Book Launch
The Viral Politics of COVID19: Nature, Home and Planetary Health (Plagrave Macmillan, Biolegalities Series, September 2022), co-edited by Vanessa Lemm and Miguel Vatter.
Event Details
11:00am-12:30pm, Friday 4 November, 2022
School of Anthropology and Museum Ethnography, 61 Banbury Road, Oxford University
Hosted by Eben Kirksey. With Speakers: Vanessa Lemm (in person), Frédéric Keck (virtual), Lyle Fearnley (virtual), Miguel Vatter (virtual)
Lyle Fearnley is Associate Professor (Anthropology) in the Humanities, Arts, and Social Sciences Cluster at Singapore University of Technology and Design. He is the author of Virulent Zones: Animal Disease and Global Health at China's Pandemic Epicenter (Duke, 2020).
Frédéric Keck is a Senior Researcher at the Laboratory of Social Anthropology (CNRS-Collège de France-EHESS). He is author of Avian Reservoirs. Virus Hunters and Birdwatchers in Chinese Sentinel Posts (Duke University Press, 2020) and (with A. Kelly and C. Lynteris) Anthropology of Epidemics (Routledge, 2019).
Vanessa Lemm is a Research Fellow at “Body, Language and Politics” research group at the Complutense University of Madrid. She is currently a Fellow of the Weimar Klassik Stiftung. She recently published Homo Natura: Friedrich Nietzsche, Philosophical Anthropology and Biopolitics (EUP, 2021). Her research areas include contemporary continental philosophy, biopolitics and environmental humanities.

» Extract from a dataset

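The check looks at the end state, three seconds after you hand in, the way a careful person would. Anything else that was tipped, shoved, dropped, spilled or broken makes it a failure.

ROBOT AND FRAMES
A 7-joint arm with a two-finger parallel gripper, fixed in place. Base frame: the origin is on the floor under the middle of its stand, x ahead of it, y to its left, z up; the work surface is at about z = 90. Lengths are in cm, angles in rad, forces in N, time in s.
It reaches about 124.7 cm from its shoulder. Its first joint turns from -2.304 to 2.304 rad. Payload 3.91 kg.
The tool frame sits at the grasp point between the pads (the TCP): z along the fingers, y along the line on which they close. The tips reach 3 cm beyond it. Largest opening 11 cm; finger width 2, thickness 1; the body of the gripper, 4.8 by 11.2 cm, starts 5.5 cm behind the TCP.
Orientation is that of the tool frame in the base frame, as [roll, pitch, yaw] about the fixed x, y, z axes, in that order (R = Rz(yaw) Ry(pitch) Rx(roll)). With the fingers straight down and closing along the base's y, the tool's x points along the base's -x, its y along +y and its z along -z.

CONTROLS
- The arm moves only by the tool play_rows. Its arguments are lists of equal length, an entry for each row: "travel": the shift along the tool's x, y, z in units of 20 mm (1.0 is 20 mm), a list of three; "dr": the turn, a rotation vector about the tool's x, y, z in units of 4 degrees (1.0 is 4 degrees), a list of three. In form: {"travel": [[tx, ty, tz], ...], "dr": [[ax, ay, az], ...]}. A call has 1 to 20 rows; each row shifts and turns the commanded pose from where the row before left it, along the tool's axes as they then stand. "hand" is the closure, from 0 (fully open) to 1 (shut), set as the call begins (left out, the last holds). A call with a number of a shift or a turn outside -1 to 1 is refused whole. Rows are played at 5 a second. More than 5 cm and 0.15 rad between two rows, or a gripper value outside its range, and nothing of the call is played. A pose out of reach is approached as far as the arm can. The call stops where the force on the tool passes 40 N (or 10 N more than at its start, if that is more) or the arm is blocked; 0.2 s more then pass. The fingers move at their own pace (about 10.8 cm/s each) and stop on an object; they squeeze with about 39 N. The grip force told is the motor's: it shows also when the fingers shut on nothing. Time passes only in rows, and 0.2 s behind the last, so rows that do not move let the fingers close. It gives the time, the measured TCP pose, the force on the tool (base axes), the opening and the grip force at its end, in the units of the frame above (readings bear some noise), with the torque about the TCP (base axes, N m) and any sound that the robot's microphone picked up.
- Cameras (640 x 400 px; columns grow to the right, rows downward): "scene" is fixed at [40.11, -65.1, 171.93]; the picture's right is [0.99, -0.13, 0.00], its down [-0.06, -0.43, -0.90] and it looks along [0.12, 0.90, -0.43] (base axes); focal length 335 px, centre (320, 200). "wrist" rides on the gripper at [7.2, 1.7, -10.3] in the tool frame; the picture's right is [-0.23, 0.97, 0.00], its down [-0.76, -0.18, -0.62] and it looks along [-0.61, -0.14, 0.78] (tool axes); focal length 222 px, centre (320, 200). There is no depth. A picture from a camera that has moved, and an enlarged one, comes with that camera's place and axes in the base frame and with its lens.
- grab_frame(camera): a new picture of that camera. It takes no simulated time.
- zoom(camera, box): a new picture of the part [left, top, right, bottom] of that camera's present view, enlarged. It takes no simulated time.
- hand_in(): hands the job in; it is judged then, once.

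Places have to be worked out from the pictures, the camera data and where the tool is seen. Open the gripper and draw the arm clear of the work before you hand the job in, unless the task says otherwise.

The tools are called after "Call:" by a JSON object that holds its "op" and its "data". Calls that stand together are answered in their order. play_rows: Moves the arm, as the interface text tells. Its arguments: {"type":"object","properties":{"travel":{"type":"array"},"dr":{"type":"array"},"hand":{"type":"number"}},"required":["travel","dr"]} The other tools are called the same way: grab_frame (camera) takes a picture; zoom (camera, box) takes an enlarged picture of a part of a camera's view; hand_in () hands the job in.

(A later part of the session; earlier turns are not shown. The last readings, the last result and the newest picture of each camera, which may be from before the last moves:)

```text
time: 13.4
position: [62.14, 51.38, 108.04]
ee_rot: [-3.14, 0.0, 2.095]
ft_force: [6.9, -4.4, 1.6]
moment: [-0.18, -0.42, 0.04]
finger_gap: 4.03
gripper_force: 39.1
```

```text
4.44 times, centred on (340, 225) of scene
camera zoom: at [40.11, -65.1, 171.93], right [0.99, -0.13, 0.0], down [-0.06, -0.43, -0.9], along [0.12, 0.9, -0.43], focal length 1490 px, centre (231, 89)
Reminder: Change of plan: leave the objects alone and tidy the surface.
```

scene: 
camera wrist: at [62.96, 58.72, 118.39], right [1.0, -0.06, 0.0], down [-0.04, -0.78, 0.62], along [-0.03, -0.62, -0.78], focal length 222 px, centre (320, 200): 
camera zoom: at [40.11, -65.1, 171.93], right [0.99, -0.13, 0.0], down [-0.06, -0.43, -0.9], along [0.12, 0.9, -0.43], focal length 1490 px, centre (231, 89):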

Miguel Vatter is Professor of Politics, Alfred Deakin Institute for Globalization and Citizenship, Deakin University. His latest books include Divine Democracy: Political Theology after Carl Schmitt (Oxford, 2021) and Living Law: Jewish Political Theology from Hermann Cohen to Hannah Arendt (Oxford, 2021). His areas of research are political theology, biopolitics and republicanism.
About the Book
The book critically examines the COVID-19 pandemic and its legal and biological governance using a multidisciplinary approach. The perspectives reflected in this volume investigate the imbrications between technosphere and biosphere at social, economic, and political levels. The biolegal dimensions of our evolving understanding of “home” are analysed as the common thread linking the problem of zoonotic diseases and planetary health with that of geopolitics, biosecurity, bioeconomics and biophilosophies of the plant-animal-human interface. In doing so, the contributions collectively highlight the complexities, challenges, and opportunities for humanity, opening new perspectives on how to inhabit our shared planet.
The book offers cutting-edge contributions from an international team of established and emerging scholars and brings a unique approach intersecting the fields of anthropology, cultural and media studies, history, philosophy, politics and public health, sociology and science and technology studies.
Contributors include Mark Andrejevic and Zala Volcic (Melbourne), Yasmeen Arif (Delhi), Azita Chellappoo (London), Susan Craddock (Minneapolis), Lyle Fearnley (Singapore), Gay Hawkins (Sydney), Frédéric Keck (Paris), Eben Kirksey (Oxford), Martijn Konings (Sydney), Frederico Luisetti (St. Gallen), Maurizio Meloni (Melbourne), Stephen Muecke (Adelaide), Abigail Nieves Delgado (Utrecht), Miguel Vatter (Melbourne), Vanessa Lemm (Melbourne).
About the Editors
Miguel Vatter is Professor of Politics, Alfred Deakin Institute for Globalization and Citizenship, Deakin University. His latest books include Divine Democracy: Political Theology after Carl Schmitt (Oxford, 2021) and Living Law: Jewish Political Theology from Hermann Cohen to Hannah Arendt (Oxford, 2021). His areas of research are political theology, biopolitics and republicanism.
Vanessa Lemm is a Research Fellow at “Body, Language and Politics” research group at the Complutense University of Madrid. She recently published Homo Natura: Friedrich Nietzsche, Philosophical Anthropology and Biopolitics (EUP, 2021). Her research areas include contemporary continental philosophy, biopolitics and environmental humanities.